Plus, there are only 10 workers at its City Hall to deal with the “long and complex” federal grant process, she said. “Getting the help from the state would be phenomenal” because it would “open the doors to applying for grant programs that we currently cannot.”
Minnesota isn’t alone in trying to position itself to get the clean energy dollars created by the 2021 Infrastructure Investment and Jobs Act and the following year’s Inflation Reduction Act, according to a recent study by The Pew Charitable Trusts.
States like Michigan and Connecticut, for example, have set aside matching funding they hope will give their school districts a better chance at winning federal dollars to buy more energy-efficient school buses.
Other states are hiring staffers to go after other federal clean energy grants.
Yaron Miller, head of Pew’s state energy modernization project, and a co-author of the study, said the moves are examples of the “innovative ways” some states are positioning themselves to get the funding. Miller in an interview encouraged all states to "think creatively about ways to take advantage of the opportunities” the federal dollars are making possible.
Creativity is key because, despite the mammoth amount of available money, states and local governments will be competing with each other for those funds.
The Environmental Protection Agency alone is handing out about $90 billion through 13 grant programs created by the two laws. Five of them are competitive and will likely draw thousands of applications.
The EPA, for instance, last year awarded the first $965 million of the $5 billion created by the infrastructure law to replace diesel buses with electric or natural-gas-powered school buses. In the first year of the five-year program, the EPA said it received about 2,000 applications for $4 billion in funding.
Miller noted that while the school bus program does not require school districts to share in the cost, the EPA has said those applicants willing to contribute their own money to pay for the conversion will get extra points in the grants selection process.
“Anything to help school districts get a leg up in the application process can be helpful,” he said of the matching funds Michigan and Connecticut are providing.
In some cases, though, even getting the federal dollars will not be enough to pay the full cost of climate resilience measures like installing solar panels in schools. The Inflation Reduction Act, for instance, would only give schools enough to pay 30% of the cost of adding the panels.
To help Pennsylvania school districts come up with the rest of the money they’ll need to take advantage of the federal funds, Democratic state Rep. Elizabeth Fiedler of Philadelphia is proposing setting aside enough state money to pay half of the cost of solar panels, the Pew report noted.
If school districts have a better chance of winning the renewable energy money, it would bring federal tax dollars back to the state from Washington, D.C., Fiedler told the Pennsylvania Capital-Star.
Other cities and states, the report said, are trying to deal with the increased workload required to go after the federal dollars.
“For a state or local agency to effectively leverage federal funding, it must identify grant opportunities, develop applications, coordinate with stakeholders and report on outcomes, among other tasks,” the report said.

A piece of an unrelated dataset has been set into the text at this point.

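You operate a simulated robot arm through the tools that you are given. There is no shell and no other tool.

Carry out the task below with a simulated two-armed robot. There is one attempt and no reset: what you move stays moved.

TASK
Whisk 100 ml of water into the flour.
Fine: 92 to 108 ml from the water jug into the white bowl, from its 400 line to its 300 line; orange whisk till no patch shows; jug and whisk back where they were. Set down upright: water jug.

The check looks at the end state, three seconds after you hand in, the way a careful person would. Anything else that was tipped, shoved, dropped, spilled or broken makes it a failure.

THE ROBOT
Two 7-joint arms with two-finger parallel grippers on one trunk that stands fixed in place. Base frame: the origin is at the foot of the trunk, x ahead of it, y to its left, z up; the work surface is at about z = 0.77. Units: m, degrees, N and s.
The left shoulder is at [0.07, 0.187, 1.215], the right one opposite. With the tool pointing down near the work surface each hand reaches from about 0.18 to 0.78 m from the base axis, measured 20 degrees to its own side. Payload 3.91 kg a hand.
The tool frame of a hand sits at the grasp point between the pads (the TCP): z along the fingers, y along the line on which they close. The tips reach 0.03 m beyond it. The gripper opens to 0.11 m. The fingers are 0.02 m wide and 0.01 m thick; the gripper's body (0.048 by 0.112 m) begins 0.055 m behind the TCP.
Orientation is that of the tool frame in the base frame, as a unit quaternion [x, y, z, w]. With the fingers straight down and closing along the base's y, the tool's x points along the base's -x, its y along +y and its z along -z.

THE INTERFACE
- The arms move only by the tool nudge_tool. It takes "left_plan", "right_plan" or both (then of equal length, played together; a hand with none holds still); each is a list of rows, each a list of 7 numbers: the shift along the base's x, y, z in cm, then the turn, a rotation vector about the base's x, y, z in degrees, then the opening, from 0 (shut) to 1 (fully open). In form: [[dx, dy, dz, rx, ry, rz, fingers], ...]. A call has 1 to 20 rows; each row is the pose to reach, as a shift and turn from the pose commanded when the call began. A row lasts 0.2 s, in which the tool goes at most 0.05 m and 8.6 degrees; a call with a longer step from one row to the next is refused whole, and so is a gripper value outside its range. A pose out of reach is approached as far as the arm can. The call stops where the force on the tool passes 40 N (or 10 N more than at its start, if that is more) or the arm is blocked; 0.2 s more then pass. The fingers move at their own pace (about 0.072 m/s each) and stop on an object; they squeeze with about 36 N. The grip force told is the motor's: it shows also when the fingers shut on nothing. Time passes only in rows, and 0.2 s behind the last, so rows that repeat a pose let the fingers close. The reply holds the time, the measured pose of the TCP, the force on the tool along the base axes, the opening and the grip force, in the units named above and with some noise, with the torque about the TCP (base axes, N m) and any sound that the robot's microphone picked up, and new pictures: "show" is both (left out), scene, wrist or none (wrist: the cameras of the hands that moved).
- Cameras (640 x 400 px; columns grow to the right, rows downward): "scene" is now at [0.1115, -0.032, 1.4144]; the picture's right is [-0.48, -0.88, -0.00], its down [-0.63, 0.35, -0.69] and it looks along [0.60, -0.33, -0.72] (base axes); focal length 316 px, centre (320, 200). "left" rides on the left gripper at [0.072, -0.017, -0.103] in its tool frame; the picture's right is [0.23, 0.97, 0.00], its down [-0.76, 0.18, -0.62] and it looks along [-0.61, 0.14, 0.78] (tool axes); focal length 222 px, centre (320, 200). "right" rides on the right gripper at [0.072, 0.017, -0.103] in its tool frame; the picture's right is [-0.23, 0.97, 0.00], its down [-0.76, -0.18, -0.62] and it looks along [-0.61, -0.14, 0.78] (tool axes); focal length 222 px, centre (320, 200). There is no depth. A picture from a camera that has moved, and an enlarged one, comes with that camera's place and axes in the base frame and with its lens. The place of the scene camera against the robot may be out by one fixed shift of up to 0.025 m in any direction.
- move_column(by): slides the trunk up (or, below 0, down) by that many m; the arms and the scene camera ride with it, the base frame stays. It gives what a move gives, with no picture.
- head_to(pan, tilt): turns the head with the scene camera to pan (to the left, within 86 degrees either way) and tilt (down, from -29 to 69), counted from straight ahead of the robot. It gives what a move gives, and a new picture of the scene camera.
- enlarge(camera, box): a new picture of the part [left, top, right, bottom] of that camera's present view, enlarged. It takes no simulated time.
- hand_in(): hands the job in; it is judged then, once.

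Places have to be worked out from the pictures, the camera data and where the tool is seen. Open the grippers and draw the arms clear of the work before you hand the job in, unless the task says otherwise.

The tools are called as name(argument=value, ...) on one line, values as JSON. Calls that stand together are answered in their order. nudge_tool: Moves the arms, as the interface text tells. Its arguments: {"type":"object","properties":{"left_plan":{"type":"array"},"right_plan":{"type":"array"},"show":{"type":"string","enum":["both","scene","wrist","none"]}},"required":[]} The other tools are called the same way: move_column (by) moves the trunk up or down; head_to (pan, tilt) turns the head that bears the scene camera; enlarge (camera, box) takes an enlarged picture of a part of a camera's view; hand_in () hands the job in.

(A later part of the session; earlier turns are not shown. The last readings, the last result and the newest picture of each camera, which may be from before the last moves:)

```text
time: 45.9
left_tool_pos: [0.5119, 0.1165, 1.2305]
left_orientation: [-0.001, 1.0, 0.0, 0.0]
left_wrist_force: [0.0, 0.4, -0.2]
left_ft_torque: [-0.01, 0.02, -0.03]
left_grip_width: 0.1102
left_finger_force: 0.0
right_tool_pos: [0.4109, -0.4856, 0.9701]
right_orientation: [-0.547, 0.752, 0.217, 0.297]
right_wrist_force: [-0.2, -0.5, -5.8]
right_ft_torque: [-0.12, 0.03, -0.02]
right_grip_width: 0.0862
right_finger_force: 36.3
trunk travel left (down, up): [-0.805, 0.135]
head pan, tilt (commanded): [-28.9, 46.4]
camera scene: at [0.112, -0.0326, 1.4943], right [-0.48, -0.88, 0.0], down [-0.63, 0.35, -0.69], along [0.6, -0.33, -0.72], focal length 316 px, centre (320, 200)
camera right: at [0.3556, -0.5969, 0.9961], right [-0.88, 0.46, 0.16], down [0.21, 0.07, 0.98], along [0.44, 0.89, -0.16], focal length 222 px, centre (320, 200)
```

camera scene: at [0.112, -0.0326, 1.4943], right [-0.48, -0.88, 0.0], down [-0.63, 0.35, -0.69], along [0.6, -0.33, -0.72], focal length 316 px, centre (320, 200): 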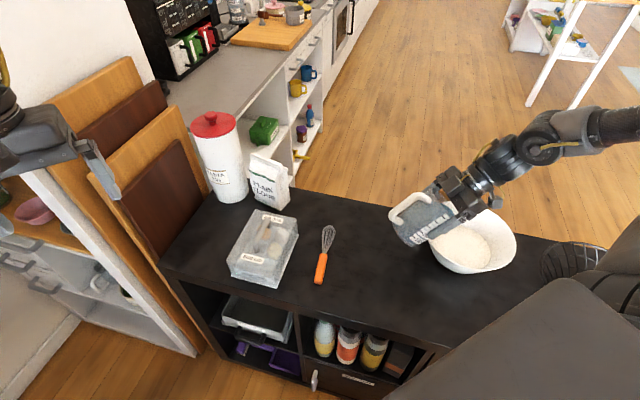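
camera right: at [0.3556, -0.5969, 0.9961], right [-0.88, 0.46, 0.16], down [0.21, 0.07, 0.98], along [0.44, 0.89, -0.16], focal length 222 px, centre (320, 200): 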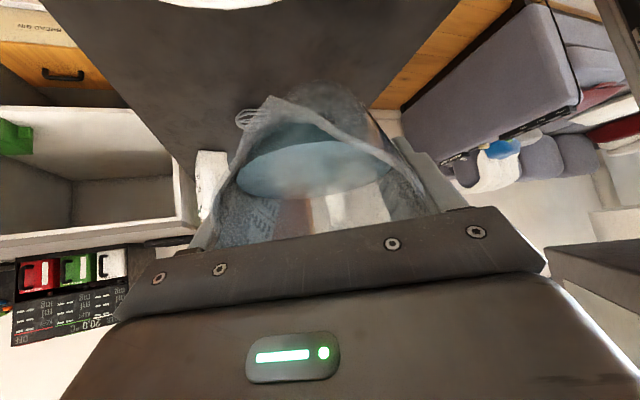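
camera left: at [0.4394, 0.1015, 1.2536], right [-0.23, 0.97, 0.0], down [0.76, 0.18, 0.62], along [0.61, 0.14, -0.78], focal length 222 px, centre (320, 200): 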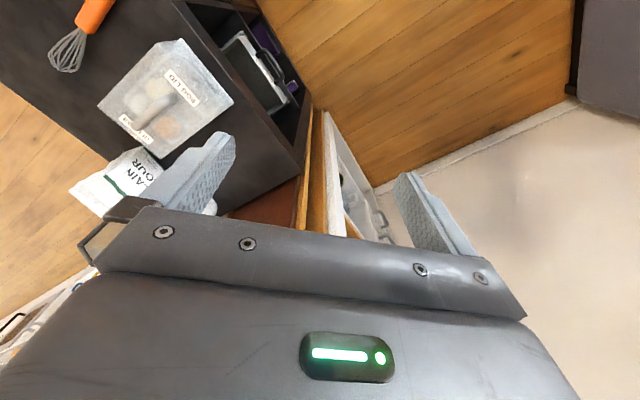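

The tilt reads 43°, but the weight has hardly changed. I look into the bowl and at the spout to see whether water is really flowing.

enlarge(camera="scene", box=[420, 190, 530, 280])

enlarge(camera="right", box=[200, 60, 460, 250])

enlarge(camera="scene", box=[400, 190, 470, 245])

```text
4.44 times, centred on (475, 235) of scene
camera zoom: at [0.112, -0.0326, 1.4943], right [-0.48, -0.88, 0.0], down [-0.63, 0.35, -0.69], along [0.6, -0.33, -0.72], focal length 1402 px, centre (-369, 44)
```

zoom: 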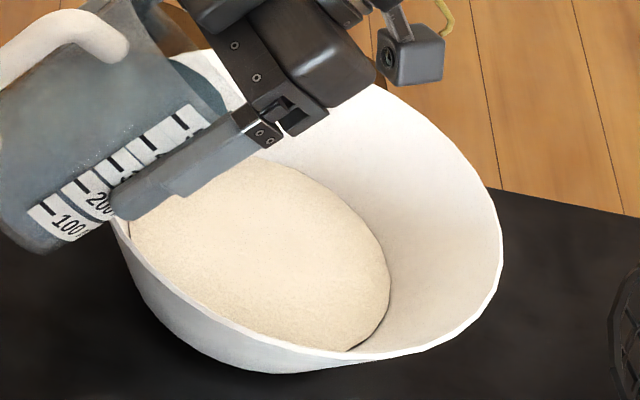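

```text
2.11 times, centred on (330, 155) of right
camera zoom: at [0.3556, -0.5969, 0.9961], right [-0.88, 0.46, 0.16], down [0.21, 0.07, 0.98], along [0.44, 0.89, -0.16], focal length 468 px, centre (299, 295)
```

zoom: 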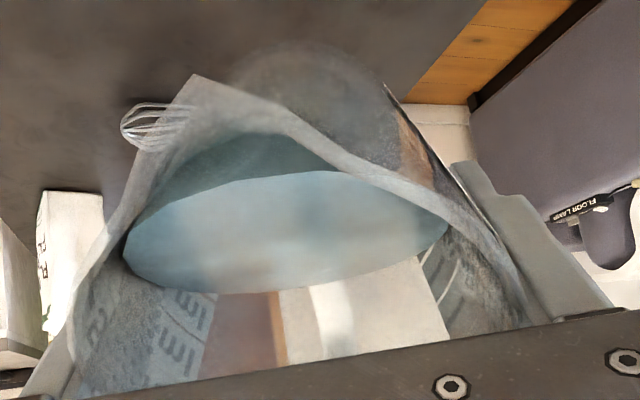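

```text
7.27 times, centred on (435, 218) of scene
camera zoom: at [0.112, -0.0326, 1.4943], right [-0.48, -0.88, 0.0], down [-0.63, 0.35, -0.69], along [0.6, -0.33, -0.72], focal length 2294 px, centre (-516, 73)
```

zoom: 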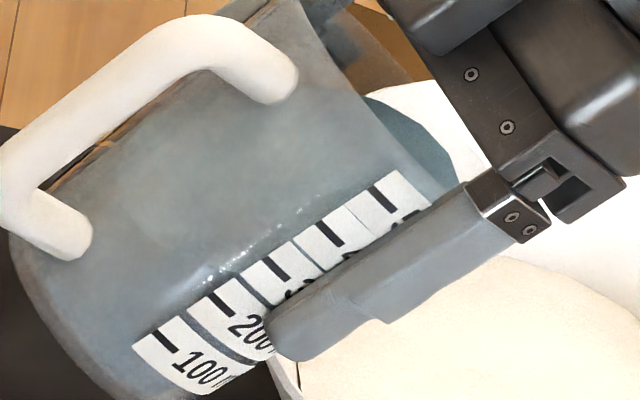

But many smaller state and local agencies are not staffed to write and manage grants.
In the budget bill being debated by the North Carolina General Assembly, for instance, the state’s Senate is proposing to spend $5 million to hire contractors and temporary staff to help agencies apply for grants. The money would address the state’s “lack of capacity” to identify and apply for the grants, Michael Arnold, the deputy director and chief operating officer for the state’s Office of State Budget & Management, said in an email. The Senate proposal would also set aside another $5 million for agencies to use if grants require state matching funds. If state agencies don’t know the funds for assistance or matching money is available they “may abandon applying altogether,” he said.
Minnesota has also created a new position to pursue and manage federal funding opportunities.
“Actions such as these give state agencies a much-needed capacity boost to identify and secure available federal resources and also provide technical assistance to local governments and other stakeholders so they also can take better advantage of federal funding opportunities,” the report said.